7. The recording apparatus according to claim 6, wherein the opening is provided in a center portion in the first direction of the side surface.

8. The recording apparatus according to claim 5, wherein the opening is opened toward a direction crossing the first direction.

9. A recording head comprising: a liquid supply port into which a liquid is supplied from a first liquid reservoir unit configured to store the liquid via a liquid supply path;a second reservoir unit configured to store the liquid supplied from the liquid supply port; anda holding unit configured to hold the liquid supplied from the second reservoir unit,wherein the second reservoir unit includes an opening that is provided upward in a direction of a gravitational force with respect to the liquid supply port and is configured to supply the liquid to the holding unit, in a case of being in a posture of performing recording.

10. The recording head according to claim 9, further comprising a liquid retaining unit provided around the liquid supply port.

11. The recording head according to claim 9, wherein the liquid supply port is provided downward in the direction of the gravitational force with respect to a surface of the liquid stored in the second reservoir unit, in the case of being in the posture of performing recording.

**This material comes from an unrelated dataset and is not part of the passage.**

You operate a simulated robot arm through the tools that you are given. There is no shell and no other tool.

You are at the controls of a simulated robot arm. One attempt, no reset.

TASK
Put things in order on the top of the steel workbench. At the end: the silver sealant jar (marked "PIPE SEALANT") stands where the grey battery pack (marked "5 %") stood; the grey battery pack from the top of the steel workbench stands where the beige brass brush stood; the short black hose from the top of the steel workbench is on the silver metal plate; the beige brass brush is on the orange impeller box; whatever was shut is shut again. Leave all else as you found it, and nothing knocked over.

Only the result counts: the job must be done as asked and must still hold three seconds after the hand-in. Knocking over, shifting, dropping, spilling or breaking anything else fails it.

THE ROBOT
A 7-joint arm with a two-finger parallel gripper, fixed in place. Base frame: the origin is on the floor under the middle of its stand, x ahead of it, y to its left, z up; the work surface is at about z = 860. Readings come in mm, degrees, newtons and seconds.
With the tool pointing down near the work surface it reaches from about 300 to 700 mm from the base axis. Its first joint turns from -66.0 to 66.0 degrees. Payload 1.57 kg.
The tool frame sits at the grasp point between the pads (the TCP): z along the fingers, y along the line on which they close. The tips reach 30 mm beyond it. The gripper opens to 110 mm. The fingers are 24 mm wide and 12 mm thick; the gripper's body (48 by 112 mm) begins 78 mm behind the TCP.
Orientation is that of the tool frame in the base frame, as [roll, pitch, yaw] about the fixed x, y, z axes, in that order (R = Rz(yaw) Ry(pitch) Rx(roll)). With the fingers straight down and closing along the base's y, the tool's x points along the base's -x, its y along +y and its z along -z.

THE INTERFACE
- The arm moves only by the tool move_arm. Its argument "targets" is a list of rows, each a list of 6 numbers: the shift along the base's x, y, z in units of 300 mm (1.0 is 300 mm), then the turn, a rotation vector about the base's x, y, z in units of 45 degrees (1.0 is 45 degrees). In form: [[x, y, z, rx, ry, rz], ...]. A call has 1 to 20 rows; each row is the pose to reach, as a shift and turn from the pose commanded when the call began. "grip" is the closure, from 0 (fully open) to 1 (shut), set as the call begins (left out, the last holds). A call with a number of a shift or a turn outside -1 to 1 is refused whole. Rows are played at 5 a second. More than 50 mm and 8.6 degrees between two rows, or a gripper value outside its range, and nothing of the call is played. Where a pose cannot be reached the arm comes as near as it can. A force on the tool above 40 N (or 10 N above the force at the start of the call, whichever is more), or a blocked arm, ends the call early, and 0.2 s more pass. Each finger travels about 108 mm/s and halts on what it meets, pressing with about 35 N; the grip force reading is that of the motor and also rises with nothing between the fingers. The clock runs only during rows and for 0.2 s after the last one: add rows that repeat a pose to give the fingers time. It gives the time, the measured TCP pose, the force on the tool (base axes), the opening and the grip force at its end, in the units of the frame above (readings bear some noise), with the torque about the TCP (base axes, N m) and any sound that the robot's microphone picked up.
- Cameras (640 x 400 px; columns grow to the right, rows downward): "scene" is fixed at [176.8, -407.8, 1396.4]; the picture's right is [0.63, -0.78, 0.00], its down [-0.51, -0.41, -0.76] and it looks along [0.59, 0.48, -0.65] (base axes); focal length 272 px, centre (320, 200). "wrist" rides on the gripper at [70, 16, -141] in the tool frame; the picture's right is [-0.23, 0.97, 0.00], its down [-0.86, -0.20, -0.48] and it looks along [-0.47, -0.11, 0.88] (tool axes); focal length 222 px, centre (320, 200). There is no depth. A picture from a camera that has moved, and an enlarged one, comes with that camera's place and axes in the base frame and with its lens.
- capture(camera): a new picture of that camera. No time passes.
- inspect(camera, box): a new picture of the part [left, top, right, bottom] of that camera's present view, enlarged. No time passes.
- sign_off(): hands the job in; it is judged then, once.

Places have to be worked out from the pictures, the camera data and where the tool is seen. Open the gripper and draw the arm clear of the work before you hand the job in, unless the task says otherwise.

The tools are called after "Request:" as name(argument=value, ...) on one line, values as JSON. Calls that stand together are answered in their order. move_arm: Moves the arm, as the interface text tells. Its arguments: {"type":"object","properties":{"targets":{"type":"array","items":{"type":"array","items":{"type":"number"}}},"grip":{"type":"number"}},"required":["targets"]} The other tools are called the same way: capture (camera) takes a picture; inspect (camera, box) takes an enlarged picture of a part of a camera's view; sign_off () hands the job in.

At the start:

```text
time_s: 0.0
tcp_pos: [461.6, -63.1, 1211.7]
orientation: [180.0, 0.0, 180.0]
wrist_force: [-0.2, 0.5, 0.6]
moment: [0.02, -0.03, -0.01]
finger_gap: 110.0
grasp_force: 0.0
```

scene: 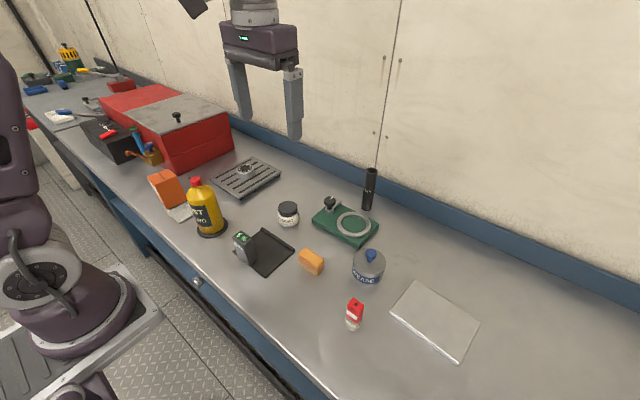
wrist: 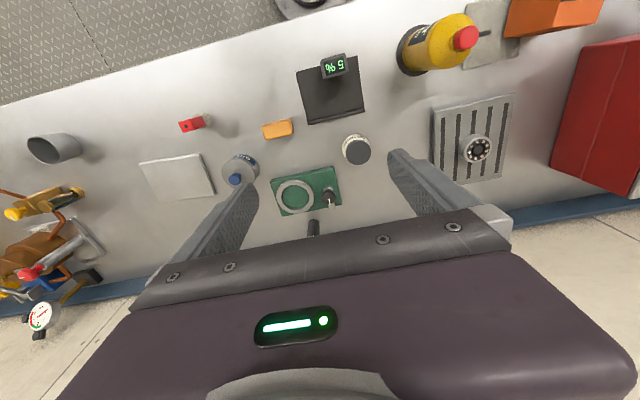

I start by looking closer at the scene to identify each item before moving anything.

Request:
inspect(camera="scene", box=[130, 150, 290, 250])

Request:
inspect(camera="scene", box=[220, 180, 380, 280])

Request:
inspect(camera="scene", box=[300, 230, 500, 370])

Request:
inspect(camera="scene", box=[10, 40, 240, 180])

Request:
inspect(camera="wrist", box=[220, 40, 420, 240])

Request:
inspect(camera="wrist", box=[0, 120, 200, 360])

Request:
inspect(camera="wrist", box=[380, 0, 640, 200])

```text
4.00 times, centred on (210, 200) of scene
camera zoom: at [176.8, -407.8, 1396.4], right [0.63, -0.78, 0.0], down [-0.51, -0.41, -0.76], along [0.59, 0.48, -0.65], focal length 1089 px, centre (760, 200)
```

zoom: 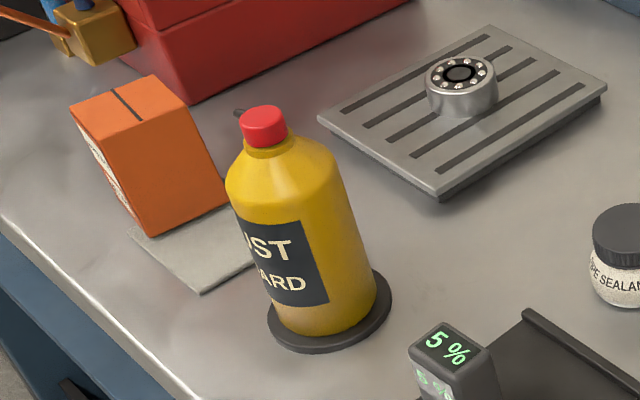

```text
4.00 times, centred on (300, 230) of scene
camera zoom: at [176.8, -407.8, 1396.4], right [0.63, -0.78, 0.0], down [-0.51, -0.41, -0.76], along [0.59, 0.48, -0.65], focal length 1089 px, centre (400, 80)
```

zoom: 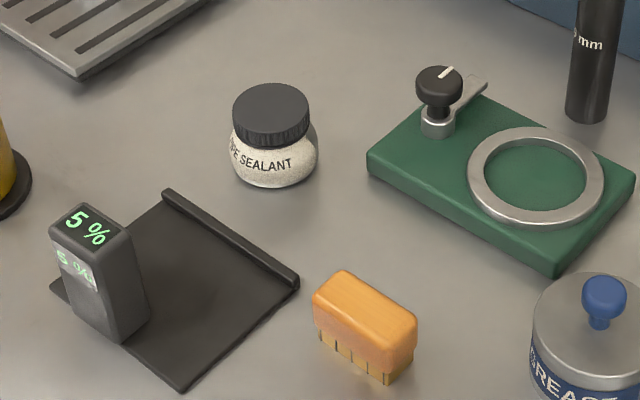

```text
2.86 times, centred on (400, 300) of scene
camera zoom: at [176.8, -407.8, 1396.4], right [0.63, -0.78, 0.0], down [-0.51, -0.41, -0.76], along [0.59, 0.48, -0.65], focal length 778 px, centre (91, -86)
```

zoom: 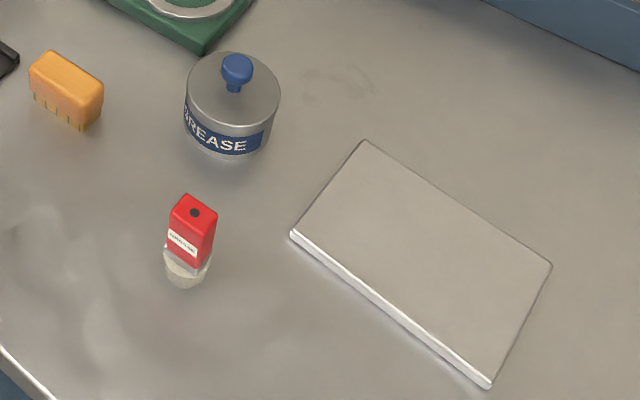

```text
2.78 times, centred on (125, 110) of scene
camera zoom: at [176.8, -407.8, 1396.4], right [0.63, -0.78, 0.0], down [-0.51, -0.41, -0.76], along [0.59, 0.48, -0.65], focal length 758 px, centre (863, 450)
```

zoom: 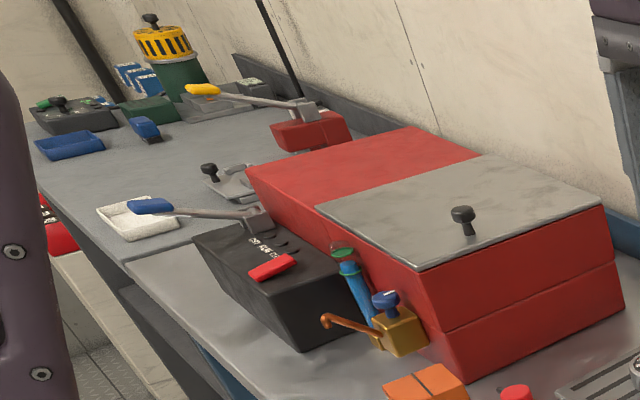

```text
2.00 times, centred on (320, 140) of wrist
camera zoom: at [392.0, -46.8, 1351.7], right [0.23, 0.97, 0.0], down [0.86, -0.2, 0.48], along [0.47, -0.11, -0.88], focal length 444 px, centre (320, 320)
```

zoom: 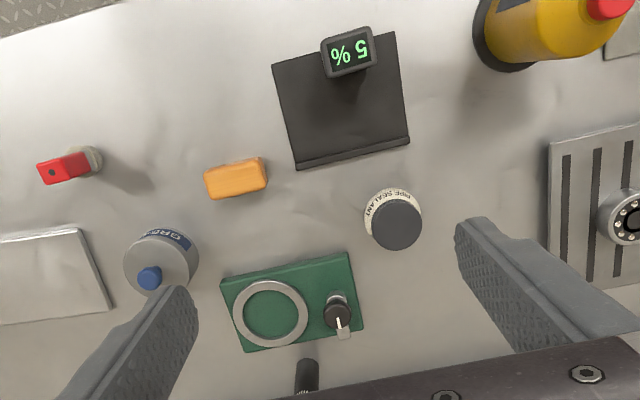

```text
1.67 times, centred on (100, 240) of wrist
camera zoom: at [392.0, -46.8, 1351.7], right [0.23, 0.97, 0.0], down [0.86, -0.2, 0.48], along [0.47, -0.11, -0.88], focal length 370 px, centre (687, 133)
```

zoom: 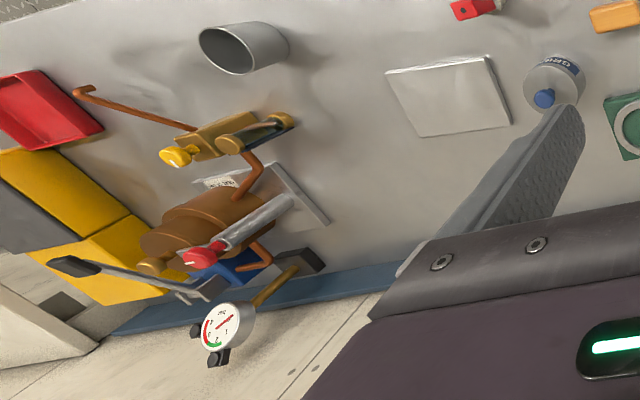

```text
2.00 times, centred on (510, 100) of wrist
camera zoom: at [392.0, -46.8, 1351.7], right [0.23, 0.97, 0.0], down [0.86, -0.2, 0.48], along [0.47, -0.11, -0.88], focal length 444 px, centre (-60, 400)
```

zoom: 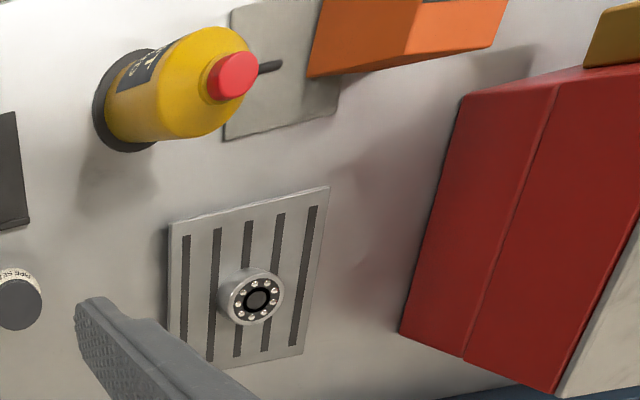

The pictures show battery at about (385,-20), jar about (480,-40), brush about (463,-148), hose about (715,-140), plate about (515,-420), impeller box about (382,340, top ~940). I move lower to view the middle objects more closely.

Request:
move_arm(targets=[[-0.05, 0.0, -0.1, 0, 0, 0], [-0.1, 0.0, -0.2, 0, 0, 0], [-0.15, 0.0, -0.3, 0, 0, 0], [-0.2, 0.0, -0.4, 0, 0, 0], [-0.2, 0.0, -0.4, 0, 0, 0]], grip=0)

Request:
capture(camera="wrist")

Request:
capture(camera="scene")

12. The recording head according to claim 9, wherein a distance from a top surface of the second reservoir unit to the opening is greater than a distance from a bottom surface of the second reservoir unit to the opening.

13. The recording head according to claim 9, further comprising a discharge port configured to discharge the liquid, wherein the recording head reciprocates in a first direction at a time of discharging the liquid from the discharge port.

14. The recording head according to claim 13, wherein the opening is provided on a side surface of the second reservoir unit.

15. The recording head according to claim 14, wherein the opening is provided in a center portion in the first direction of the side surface.

16. The recording head according to claim 13, wherein the opening is opened toward a direction crossing the first direction.